- SELECTED TEXT
◆ ◆ ◆ ◆ ◆ ◆ ◆

Emergency fund: 3-6 months expenses [1]
Before the percentages matter, build this foundation. Start with $1,000, then work toward 3-6 months of essential expenses. Variable income or unstable employment? Target the higher end.
Without emergency savings, every unexpected expense becomes a crisis.
When 20% isn't realistic (and what to do instead)
"Just save 20%" sounds great until rent takes 40% of your income and student loans take another 15%.
Financial planner Laura Davis says it directly: "There isn't a percentage that works across the board for everyone" [1].
Here's how to adjust:
If you can't afford 20%, start with what you can [4]
Save 5%. Save $25 per paycheck. Save something. Financial planner Tess Zigo emphasizes: "Any savings is good savings" [4].
Why? Because the habit matters more than the amount initially [6]. Once the system is in place, you can increase 1% per year.
If you're paying high-interest debt, adjust the priorities [3]
Paying 18% credit card interest while saving at 4% doesn't make mathematical sense. Pay minimums on everything, throw extra money at highest-interest debt first, then return to full 20% savings.

◆ ◆ ◆ ◆ ◆ ◆ ◆

- SOURCE EXCERPT
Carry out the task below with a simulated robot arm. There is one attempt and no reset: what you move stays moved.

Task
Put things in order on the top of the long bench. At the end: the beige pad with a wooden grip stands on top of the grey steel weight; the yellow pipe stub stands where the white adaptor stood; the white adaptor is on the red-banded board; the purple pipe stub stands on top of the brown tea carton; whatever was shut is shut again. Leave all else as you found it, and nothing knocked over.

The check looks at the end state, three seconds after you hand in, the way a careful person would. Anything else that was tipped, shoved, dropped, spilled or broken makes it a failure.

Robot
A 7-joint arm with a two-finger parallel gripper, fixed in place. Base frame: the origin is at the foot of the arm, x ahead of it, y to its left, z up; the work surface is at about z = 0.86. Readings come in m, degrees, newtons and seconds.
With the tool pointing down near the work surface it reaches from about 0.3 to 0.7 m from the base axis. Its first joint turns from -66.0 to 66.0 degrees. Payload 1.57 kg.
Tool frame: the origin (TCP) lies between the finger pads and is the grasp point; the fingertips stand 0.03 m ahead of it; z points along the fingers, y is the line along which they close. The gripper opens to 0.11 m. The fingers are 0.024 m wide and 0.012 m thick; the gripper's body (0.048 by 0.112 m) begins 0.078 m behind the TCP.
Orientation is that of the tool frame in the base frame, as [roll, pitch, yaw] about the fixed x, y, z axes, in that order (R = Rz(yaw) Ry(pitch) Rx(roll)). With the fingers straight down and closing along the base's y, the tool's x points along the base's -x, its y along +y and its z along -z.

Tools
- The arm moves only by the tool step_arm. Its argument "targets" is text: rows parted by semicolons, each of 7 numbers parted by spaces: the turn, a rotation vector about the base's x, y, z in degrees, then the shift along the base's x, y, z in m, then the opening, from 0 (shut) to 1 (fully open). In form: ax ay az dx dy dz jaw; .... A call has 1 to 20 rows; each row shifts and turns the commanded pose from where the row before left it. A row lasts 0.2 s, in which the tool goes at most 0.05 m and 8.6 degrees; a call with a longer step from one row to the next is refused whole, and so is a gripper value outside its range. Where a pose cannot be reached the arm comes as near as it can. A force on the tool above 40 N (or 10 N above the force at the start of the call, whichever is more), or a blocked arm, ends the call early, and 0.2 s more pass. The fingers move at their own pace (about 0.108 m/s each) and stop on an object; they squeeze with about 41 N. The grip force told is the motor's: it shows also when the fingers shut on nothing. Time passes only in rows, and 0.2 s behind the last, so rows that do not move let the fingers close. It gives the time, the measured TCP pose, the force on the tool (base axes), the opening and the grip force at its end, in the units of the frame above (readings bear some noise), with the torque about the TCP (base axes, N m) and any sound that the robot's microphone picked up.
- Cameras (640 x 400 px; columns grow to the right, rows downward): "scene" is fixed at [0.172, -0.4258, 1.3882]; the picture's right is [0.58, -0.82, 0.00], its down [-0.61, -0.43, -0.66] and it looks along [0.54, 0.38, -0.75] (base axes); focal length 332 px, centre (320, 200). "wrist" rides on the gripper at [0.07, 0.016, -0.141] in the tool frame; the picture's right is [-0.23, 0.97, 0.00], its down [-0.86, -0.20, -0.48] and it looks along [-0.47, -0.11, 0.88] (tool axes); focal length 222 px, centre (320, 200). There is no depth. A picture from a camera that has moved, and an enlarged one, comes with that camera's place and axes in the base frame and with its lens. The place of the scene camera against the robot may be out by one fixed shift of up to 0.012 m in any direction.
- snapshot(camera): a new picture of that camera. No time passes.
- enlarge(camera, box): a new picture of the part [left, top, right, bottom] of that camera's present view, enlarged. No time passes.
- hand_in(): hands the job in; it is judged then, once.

◆ ◆ ◆ ◆ ◆ ◆ ◆

- WHAT THIS EXERCISE ASKS
1. Retype the section of the selected text that opens with "Emergency fund: 3-6" and closes with "becomes a crisis.".
2. Pick up the selected text at the point where it stops and go on.

- EXPECTED OUTPUTS
1.
Emergency fund: 3-6 months expenses [1]
Before the percentages matter, build this foundation. Start with $1,000, then work toward 3-6 months of essential expenses. Variable income or unstable employment? Target the higher end.
Without emergency savings, every unexpected expense becomes a crisis.

2.
Exception: Still contribute enough to get employer 401(k) match - that's instant 50-100% return [3].
If you earn significantly more than you need, save 30-50% [7]
High earners can often save 30-50% without lifestyle sacrifice. This accelerates every goal: earlier retirement, financial independence, buying property without debt.
At a 20% savings rate, it takes two years to fully fund a six-month emergency fund. At 30-50%, you're done in 6-12 months [7].
Savings benchmarks by age: Are you on track?
Monthly percentages matter, but the real question is: how much should you have saved by now?
Financial advisors use salary multiples as benchmarks [8]. Here's what you should have saved by each decade:
In your 20s: Build the foundation
Target: 1x annual salary by age 30 [8]
Average 401(k) balance in 20s: $107,171 [9]
Empower data shows Americans in their 20s are actually exceeding early benchmarks, with average balances more than double the 1x target [8].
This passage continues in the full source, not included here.